>> begin SUPPLIED PASSAGE
View Full Version : responses to treadmill power exchanges

James Dowling
07-20-1995, 05:10 AM
This is my summary of the responses that I received to a query about the
energy or power exchanges between treadmills and the subjects running on them.
Below, you will find my original posting and the actual responses that I
received. The responses from Kistler followed my posing of the question
directly to them. I wish to thank each respondent because the dialogue is
quite informative. I have learned that others (more capable than myself)
have attempted to quantify the changes in power drawn by the motor without
success (see Paul Guy's response) and that in spite of significant gains in
treadmill instrumentation (see Kistler responses), the inability to measure
horizontal ground reaction forces prevents a power exchange calculation.
It is clear that the exchange occurs whenever the belt velocity changes and
that this does indeed happen. A paper "Power Transfer from Treadmill Engine
to Athlete" by Henk Schamhardt, et al. that was published in the proceedings
of the Canadian Society for Biomechanics (1994) seems to be the only
published method of quantifying the phenomenon (see response by Ton van
den Bogert for E-mail addresses of the authors). This method combined
horizontal GRF obtained from over-ground running with treadmill velocity
changes via integrated accelerometry in equine trotting.
>> end SUPPLIED PASSAGE
>> begin INFORMATION SUPPLIED
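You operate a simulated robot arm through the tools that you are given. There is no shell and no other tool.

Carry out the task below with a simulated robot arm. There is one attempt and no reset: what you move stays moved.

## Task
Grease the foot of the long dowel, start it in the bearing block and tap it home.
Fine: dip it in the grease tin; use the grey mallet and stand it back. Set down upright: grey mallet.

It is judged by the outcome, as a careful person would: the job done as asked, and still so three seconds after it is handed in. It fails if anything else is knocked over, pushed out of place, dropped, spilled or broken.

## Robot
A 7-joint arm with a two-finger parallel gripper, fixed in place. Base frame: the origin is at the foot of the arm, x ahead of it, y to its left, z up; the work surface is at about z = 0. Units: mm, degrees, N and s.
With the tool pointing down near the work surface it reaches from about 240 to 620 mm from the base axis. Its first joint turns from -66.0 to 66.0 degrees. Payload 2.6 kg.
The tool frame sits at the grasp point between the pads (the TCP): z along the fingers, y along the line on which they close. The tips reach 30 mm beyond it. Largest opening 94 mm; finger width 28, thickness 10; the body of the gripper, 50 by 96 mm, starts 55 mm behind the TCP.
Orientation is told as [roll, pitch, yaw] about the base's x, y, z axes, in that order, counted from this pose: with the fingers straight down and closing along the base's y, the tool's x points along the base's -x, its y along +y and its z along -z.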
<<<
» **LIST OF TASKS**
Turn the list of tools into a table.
>> end INFORMATION SUPPLIED
» **LIST OF TASKS**
1) Extract and output the part that opens with the line containing "A 7-joint arm" and closes with the line containing "With the tool", unchanged, ends included.
2) I need the supplied passage continued from the place where it stops.

» **TASK RESPONSES**
1)
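A 7-joint arm with a two-finger parallel gripper, fixed in place. Base frame: the origin is at the foot of the arm, x ahead of it, y to its left, z up; the work surface is at about z = 0. Units: mm, degrees, N and s.
With the tool pointing down near the work surface it reaches from about 240 to 620 mm from the base axis. Its first joint turns from -66.0 to 66.0 degrees. Payload 2.6 kg.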

2)
It seems to me that it is quite possible to either use the accelerometer
method of this paper or the Kistler "Gaitway" or some other method to
quantify the velocity fluctuations in the treadmill belt. It also seems
possible to use linked segment analysis to determine the horizontal
accelerations of the whole body center of mass relative to that of the belt.
The multiplication of this acceleration by the whole body mass and the
velocity deviation from average should yield the power exchange. If this
can be done accurately (see Ton's response for an anomaly), then one does
not need to account for power drawn by the motor and other losses such as
friction, belt slip or stretch, etc.
The bottom line seems to be that this is still an unresolved issue but we
may be closing in on a solution. Thanks again to those responsible for the
following responses.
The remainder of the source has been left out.